### Passage given
Nós Viemos do nada para o nada
Nós Viemos / Nous Sommes Venus (José Vieira, 2021)
Texto escrito a propósito da sessão especial 6.doc (entre 21 e 27 de Abril, no Cinema Ideal).
Se existe uma razão válida (e nada saudosista) para invocar o passado, está no seu uso como diálogo ao presente e “Nós Viemos", a mais recente obra de José Vieira (“A Fotografia Rasgada”), documentarista português radicado na França, é um exemplo dessa “jigajoga” temporal e cautelosamente posicionada. Uma aposta arriscada digamos, essa, de contrariar as inúmeras vertentes populistas e delinear uma convergência experiencial entre os emigrantes portugueses dos anos 60 - muitos deles forçados a exilar para a França, deixando para trás um Portugal cada vez fechado, lançando-se à incerteza do território “estrangeiro” - para com os fluxos migratórios contemporâneos, principalmente provenientes da África e do Médio Oriente, pessoas vistas com “maus olhos” pelas fasquias mais conservadoras.

### Data provided
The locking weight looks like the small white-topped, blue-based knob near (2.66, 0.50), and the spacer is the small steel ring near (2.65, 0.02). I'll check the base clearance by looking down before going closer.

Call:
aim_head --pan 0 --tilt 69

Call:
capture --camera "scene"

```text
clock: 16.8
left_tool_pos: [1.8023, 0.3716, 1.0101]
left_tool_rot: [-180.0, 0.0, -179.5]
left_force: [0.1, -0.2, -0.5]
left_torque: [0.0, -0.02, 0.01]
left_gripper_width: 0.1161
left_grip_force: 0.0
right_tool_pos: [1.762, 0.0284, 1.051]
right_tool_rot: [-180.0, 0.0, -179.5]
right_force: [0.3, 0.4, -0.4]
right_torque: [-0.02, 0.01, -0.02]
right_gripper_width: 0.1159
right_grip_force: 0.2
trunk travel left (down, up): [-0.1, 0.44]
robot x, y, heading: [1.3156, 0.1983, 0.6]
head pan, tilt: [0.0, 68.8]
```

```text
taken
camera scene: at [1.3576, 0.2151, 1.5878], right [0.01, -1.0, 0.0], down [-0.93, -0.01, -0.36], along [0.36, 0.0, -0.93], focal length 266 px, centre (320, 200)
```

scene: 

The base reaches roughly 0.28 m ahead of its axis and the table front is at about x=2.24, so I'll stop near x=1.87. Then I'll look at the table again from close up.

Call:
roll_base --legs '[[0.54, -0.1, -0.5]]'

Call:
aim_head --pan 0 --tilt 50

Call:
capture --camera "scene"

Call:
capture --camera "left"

### Problems to work on
[A] Your answer is an exact quotation from the passage given: it starts at "Texto escrito a" and ends at "fasquias mais conservadoras.".
[B] Write what comes next in the passage given.

### Per-task answers
[A]
Texto escrito a propósito da sessão especial 6.doc (entre 21 e 27 de Abril, no Cinema Ideal).
Se existe uma razão válida (e nada saudosista) para invocar o passado, está no seu uso como diálogo ao presente e “Nós Viemos", a mais recente obra de José Vieira (“A Fotografia Rasgada”), documentarista português radicado na França, é um exemplo dessa “jigajoga” temporal e cautelosamente posicionada. Uma aposta arriscada digamos, essa, de contrariar as inúmeras vertentes populistas e delinear uma convergência experiencial entre os emigrantes portugueses dos anos 60 - muitos deles forçados a exilar para a França, deixando para trás um Portugal cada vez fechado, lançando-se à incerteza do território “estrangeiro” - para com os fluxos migratórios contemporâneos, principalmente provenientes da África e do Médio Oriente, pessoas vistas com “maus olhos” pelas fasquias mais conservadoras.

[B]
“Escavando” e integrando imagens de arquivo (se uma imagem vale mil palavras, eis a prova irrefutável à chamada “Fantasia Lusitana” do Estado Novo) e recolhendo relatos, ao jeito do seu modus operandis (sabendo que o mote da sua carreira encontra-se na sua experiência pessoal, também ele emigrante), Vieira montou uma história coletiva, atada nas suas pontas por uma sinceridade e humildade para com essas memórias e com essas “vidas” (a dignidade que muita delas ostentaram durante os seus períodos de desumanização). Nesse diálogo para com o passado, o documentarista intervém, ou, sem seguir pela via pejorativa do termo, “invade” tais confidências com a atualidade e com os “novos invasores”, através das histórias que desmistificam o mito do sucesso lusitano em terras francesas (a relembrar o seu polémico “Weekend en Tosmanie”, em 1985, cuja “realidade” era negada), encontramos o ponto-comum para com as vivências contemporâneas.
Refugiados, a condição hoje envergada em “embrulhos nefastos”, instrumentalizados pelo extremismo político, foi em tempos anexado à massa migratória portuguesa, ou seja, só quem viveu nessa pele pode por fim entender o que está em jogo. José Vieira traz com “Nós Viemos”, um exercício de empatia através do identificável. É o que realmente falta, não apenas aos dias de hoje, como também ao nosso olhar distante para com a História.
Jamaika (José Sarmento Matos, 2021)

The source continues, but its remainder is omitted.